### [WORK INSTRUCTIONS]
Keep only the lines of the listing that include the word "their", and copy them.

--- start SOURCE DATA ---

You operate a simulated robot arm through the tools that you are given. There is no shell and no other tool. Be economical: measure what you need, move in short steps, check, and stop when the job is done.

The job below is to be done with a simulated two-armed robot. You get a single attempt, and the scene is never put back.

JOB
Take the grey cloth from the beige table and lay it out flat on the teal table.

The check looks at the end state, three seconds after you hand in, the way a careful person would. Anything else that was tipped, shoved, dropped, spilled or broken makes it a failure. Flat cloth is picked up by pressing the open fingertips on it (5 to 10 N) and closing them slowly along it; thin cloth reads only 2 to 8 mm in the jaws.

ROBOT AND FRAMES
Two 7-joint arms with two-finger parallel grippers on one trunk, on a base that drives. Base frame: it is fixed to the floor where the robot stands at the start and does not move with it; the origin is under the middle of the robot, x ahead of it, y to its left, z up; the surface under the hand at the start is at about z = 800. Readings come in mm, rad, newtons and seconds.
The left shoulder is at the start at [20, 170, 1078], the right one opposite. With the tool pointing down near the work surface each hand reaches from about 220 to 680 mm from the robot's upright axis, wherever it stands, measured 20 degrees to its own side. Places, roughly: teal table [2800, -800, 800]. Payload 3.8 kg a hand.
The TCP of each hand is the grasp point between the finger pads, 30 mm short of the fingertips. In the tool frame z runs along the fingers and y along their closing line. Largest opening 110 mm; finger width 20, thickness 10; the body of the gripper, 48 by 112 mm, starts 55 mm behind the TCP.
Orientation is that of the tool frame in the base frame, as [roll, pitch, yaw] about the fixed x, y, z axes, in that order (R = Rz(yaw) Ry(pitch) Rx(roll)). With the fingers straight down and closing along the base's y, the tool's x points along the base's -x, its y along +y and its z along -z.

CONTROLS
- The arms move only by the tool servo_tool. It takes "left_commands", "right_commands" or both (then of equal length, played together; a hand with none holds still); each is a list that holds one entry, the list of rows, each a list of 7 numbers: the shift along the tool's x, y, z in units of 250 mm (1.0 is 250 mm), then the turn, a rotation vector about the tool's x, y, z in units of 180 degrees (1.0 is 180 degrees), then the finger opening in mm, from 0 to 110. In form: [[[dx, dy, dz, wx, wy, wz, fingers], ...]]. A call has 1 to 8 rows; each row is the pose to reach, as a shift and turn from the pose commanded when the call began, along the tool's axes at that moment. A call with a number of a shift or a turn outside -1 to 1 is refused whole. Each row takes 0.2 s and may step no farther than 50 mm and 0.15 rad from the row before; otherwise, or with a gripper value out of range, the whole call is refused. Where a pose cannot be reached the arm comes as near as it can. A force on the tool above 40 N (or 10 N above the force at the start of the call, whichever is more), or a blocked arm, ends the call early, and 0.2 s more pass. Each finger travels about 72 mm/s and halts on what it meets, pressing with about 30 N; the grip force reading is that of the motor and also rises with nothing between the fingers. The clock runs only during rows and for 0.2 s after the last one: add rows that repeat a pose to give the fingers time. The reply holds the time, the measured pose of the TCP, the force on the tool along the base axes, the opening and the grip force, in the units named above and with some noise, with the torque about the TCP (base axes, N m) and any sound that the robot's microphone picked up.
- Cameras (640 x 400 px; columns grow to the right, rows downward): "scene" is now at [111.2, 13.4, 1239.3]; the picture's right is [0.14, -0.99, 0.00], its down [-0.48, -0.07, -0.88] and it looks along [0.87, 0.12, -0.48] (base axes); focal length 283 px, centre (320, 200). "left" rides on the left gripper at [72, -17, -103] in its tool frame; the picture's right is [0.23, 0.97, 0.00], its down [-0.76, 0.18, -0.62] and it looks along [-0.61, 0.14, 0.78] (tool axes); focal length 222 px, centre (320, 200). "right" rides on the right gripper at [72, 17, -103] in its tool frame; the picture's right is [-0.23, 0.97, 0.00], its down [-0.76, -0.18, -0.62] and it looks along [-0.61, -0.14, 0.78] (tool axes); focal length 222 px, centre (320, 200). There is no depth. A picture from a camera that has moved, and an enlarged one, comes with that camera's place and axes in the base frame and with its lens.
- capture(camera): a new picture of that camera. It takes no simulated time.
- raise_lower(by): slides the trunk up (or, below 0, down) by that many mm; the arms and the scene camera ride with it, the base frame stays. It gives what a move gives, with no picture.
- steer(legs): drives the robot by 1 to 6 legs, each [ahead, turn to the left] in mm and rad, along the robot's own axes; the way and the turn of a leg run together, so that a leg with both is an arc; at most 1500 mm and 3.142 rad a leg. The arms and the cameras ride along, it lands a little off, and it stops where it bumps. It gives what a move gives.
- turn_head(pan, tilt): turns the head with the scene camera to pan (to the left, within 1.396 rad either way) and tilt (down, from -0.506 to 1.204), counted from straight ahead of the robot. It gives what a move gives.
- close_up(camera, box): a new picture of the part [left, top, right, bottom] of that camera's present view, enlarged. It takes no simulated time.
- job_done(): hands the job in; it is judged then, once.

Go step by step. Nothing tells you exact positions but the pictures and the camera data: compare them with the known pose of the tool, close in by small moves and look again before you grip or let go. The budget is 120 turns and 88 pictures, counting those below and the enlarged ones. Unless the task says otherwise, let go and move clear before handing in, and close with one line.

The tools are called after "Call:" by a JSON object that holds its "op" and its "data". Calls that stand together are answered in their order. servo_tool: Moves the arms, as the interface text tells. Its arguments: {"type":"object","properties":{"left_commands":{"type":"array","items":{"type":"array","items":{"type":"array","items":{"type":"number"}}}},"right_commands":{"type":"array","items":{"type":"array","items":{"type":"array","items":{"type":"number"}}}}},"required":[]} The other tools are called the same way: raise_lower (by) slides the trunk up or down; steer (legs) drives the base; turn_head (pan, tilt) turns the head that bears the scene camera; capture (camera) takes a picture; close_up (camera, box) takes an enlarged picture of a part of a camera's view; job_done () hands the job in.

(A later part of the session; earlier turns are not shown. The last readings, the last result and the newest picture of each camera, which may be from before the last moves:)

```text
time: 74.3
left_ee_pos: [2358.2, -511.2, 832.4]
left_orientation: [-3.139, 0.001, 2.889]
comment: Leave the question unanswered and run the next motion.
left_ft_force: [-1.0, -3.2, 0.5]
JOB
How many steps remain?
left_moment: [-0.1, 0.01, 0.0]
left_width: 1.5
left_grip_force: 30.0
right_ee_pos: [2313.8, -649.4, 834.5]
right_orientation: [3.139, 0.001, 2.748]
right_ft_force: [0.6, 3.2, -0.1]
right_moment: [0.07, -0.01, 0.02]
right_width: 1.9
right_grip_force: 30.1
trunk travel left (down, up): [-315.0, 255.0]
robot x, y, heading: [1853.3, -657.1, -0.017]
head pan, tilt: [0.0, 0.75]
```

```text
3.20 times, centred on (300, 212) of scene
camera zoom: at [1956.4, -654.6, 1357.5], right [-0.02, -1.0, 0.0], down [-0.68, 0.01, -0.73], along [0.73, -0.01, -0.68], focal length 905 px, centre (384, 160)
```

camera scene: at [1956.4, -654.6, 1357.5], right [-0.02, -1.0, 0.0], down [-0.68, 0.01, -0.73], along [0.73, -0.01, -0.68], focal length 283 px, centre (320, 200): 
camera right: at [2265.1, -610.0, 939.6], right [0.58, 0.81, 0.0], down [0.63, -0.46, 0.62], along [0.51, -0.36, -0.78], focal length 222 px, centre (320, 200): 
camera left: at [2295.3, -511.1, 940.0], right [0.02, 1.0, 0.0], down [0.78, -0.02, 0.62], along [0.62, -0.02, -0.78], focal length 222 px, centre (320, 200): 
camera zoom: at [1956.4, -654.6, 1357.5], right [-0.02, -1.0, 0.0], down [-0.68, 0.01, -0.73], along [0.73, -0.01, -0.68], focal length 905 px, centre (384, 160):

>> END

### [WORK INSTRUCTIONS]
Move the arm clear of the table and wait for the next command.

--- end SOURCE DATA ---

### [EXERCISE ANSWER]
The TCP of each hand is the grasp point between the finger pads, 30 mm short of the fingertips. In the tool frame z runs along the fingers and y along their closing line. Largest opening 110 mm; finger width 20, thickness 10; the body of the gripper, 48 by 112 mm, starts 55 mm behind the TCP.
The tools are called after "Call:" by a JSON object that holds its "op" and its "data". Calls that stand together are answered in their order. servo_tool: Moves the arms, as the interface text tells. Its arguments: {"type":"object","properties":{"left_commands":{"type":"array","items":{"type":"array","items":{"type":"array","items":{"type":"number"}}}},"right_commands":{"type":"array","items":{"type":"array","items":{"type":"array","items":{"type":"number"}}}}},"required":[]} The other tools are called the same way: raise_lower (by) slides the trunk up or down; steer (legs) drives the base; turn_head (pan, tilt) turns the head that bears the scene camera; capture (camera) takes a picture; close_up (camera, box) takes an enlarged picture of a part of a camera's view; job_done () hands the job in.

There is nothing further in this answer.